Diorama depicting the Great Chicago Fire of 1871. Wood; metal and other construction materials. Miniatures of buildings, railways, animals, people. Projected light and color are intended to enhance the translucent backing at far rear.
This diorama depicting the Great Chicago Fire of 1871 was commissioned by the Chicago Historical Society circa 1931 and was altered May 1971.
The diorama's view looking westward from Lake Michigan shows the fire's spread to the business district. Foreground depicts intact building, background depicts embers.

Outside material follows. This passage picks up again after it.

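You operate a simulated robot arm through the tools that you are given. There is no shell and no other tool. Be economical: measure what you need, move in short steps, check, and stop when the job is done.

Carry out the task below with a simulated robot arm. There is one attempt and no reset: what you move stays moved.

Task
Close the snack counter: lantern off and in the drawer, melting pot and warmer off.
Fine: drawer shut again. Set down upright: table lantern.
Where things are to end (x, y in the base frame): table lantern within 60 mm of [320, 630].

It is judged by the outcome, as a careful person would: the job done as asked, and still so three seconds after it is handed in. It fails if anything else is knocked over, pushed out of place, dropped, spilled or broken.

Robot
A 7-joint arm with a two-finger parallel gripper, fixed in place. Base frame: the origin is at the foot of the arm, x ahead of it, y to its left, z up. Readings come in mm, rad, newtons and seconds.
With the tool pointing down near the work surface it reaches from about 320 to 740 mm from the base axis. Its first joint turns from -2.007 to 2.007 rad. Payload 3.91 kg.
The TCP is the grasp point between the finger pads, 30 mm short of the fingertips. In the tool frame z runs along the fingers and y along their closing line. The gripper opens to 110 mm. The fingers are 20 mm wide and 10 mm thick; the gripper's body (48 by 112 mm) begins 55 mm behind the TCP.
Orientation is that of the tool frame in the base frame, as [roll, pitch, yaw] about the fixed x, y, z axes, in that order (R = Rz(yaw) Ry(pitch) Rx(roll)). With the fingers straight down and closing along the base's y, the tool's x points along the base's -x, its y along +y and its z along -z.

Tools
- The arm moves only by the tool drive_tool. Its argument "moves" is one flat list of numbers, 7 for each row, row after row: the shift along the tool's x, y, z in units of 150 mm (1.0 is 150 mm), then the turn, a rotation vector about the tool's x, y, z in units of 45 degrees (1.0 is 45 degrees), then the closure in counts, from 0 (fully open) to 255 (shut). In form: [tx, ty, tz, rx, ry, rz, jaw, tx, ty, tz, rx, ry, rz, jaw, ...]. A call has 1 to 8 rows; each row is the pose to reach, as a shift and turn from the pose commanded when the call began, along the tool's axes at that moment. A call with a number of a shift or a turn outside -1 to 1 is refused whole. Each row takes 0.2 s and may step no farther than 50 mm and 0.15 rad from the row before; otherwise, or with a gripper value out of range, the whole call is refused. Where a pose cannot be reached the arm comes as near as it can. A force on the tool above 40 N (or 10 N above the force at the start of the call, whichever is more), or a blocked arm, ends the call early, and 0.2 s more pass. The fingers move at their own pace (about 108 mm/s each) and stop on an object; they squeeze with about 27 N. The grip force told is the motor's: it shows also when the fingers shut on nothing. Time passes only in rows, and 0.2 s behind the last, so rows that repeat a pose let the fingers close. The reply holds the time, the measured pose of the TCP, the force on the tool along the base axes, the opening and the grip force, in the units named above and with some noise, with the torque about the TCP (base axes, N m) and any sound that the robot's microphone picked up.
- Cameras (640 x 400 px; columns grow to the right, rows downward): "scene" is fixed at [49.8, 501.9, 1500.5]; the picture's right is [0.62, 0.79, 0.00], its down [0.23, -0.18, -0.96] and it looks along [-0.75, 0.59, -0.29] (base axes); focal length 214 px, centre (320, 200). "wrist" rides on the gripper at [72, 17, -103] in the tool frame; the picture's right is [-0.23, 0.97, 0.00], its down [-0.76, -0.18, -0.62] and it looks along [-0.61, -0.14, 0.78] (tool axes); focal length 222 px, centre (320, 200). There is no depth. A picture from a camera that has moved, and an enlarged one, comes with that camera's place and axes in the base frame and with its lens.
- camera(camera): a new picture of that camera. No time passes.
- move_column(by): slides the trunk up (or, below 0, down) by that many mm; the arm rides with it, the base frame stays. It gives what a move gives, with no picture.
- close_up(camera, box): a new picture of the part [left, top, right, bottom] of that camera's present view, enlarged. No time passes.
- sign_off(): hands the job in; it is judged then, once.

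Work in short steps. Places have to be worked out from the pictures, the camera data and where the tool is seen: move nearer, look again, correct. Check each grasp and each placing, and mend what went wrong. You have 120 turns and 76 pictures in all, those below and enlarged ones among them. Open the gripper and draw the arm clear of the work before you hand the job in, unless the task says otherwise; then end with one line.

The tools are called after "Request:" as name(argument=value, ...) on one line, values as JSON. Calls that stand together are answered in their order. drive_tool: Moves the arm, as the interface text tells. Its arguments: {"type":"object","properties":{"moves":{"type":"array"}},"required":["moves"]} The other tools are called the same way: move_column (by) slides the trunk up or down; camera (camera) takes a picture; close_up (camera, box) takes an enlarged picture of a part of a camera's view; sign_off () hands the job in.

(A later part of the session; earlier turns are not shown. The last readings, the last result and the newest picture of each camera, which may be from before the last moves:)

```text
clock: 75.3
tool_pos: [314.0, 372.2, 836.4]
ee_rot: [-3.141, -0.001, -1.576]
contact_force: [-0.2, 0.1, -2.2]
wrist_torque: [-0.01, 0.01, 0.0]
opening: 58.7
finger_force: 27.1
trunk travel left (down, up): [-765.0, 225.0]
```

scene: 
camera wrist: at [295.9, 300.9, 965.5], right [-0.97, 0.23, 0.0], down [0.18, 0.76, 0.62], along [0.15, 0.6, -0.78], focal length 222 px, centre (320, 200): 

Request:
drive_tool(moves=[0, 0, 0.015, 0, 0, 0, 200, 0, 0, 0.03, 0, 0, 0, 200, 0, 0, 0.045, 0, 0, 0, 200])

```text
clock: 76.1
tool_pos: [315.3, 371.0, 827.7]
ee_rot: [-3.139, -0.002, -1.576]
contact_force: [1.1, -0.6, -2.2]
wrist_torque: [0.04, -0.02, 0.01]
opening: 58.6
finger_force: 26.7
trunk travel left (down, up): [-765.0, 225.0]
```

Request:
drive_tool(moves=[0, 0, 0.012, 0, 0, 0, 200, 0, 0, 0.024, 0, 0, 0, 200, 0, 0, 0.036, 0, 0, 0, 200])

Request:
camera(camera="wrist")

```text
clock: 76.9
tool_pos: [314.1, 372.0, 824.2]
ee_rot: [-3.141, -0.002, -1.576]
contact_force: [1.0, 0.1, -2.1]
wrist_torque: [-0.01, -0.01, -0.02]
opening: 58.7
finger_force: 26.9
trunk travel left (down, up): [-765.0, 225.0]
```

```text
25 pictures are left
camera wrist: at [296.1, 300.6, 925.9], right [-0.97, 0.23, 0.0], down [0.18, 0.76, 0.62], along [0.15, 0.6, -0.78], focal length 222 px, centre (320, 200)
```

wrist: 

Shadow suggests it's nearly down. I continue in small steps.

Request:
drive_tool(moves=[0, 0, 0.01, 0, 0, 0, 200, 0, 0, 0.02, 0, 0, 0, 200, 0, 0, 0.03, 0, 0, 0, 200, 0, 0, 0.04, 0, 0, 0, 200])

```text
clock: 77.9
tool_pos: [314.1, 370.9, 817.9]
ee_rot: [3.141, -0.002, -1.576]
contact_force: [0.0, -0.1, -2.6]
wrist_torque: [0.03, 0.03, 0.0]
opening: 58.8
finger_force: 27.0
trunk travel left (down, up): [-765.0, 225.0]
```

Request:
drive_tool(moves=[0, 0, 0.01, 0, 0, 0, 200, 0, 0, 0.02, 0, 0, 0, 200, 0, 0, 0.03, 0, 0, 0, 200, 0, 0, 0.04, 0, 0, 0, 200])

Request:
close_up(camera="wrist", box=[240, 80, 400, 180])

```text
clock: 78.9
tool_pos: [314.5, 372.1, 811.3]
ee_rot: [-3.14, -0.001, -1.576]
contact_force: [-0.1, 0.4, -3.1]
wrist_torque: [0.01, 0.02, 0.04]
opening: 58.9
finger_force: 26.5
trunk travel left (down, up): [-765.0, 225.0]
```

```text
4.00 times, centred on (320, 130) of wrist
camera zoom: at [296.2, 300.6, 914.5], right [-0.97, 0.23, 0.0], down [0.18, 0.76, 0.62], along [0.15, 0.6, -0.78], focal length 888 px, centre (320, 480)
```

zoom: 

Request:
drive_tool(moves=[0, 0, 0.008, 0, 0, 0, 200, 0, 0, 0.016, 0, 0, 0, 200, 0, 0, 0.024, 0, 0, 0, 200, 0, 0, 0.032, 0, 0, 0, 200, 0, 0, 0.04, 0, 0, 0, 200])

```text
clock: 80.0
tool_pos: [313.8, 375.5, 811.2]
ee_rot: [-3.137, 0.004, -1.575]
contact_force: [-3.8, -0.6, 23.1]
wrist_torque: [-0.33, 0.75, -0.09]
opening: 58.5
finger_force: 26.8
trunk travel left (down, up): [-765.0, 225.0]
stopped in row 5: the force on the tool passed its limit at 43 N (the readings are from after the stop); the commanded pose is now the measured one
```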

This diorama depicts the Great Fire of Chicago, a disaster that forever changed the city. Around 9:00 PM on Sunday October 8, 1871, a fire started southwest of downtown Chicago on property owned by the O'Leary family of DeKoven Street. Firefighters fought the blaze using water from buckets, hand-pumped hoses, and a few steam-powered pumpers, but strong winds whipped the fire out of control and it engulfed the city. Terrified men, women, and children rushed toward Lake Michigan as the fire chased them through the doomed city. Finally on Tuesday morning, October 10, some much-needed rain helped to stop the blaze. The fire destroyed over 18,000 buildings, killed more than 300 people, and left a third of the city's population homeless. Chicago's tragedy was front-page news around the world. As the city rebuilt, the world followed its progress. For many, Chicago's amazing recovery symbolized American values such as hard work, determination, and ingenuity. Amazingly, most signs of the destruction were gone within a year.